Paul Ryan, a man who has defiled two perfectly fine first names for people everywhere, told reporters on Thursday that he is not comfortable with the practice of tearing immigrant children away from their parents at the border. “We don’t want kids to be separated from their parents,” Ryan said, a practice for which he put the blame on a court ruling, rather than Donald Trump’s administration.
“This is because of a court ruling,” Ryan said. “We believe it should be addressed in immigration legislation. So what’s happening at the border with the separation of their parents and their children is because of a court ruling, and so that’s why I think legislation is necessary.”

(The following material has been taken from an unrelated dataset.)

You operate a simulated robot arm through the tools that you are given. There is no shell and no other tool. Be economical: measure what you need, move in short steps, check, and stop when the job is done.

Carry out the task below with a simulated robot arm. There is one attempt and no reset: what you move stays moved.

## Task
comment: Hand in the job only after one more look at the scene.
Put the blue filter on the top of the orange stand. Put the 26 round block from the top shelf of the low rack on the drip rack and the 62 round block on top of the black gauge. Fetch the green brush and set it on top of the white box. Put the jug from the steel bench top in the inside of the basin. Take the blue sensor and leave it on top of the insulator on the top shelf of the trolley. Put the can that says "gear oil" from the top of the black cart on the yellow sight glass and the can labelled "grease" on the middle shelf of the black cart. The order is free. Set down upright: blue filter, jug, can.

But as Elise Foley explains at HuffPost, the 1997 court decision that Ryan is referring to “bars the government from detaining children for long periods, including with their parents.” This means that it is only relevant in the fact that the Trump administration “would rather split up families than allow them to be released from detention while their cases go through the courts.”
So to clarify: Paul Ryan is not against separating children from their parents, he is just saying that he is. If Ryan actually was against the practice in any way, he could, I don’t know, actually spit out Jeff Sessions’ name and push him to reverse his policy of criminally prosecuting parents and separating them from their children at the border.
Another option—call it a Congressional fix, which would firmly fall within the wheelhouse of the Speaker of the House—would be to put forward stand-alone legislation to address the issue. But instead, Ryan has decided to hold a vote on conservative immigration bills next week in order to quell an uprising from moderates in his own party who wanted to push a vote on more bipartisan DACA bills. Ryan told reporters that he wouldn’t “guarantee passage” on next week’s votes and that they are really just a way “to give members the ability to express their positions.” Even if one of those bills does include language limiting family separation—which looks like will happen—it would also include hard-line conservative priorities, like border wall funding, making it a non-starter for most Democrats.
And none of this changes the fact that Trump’s real plan, as Foley explains, “isn’t to let kids live outside detention rather than split them from their parents: It’s to keep them all locked up together, potentially for months or even years.” Separating families is atrocious, but so is family detention.
So Ryan can proclaim any old thing he wants. But it doesn’t make it true.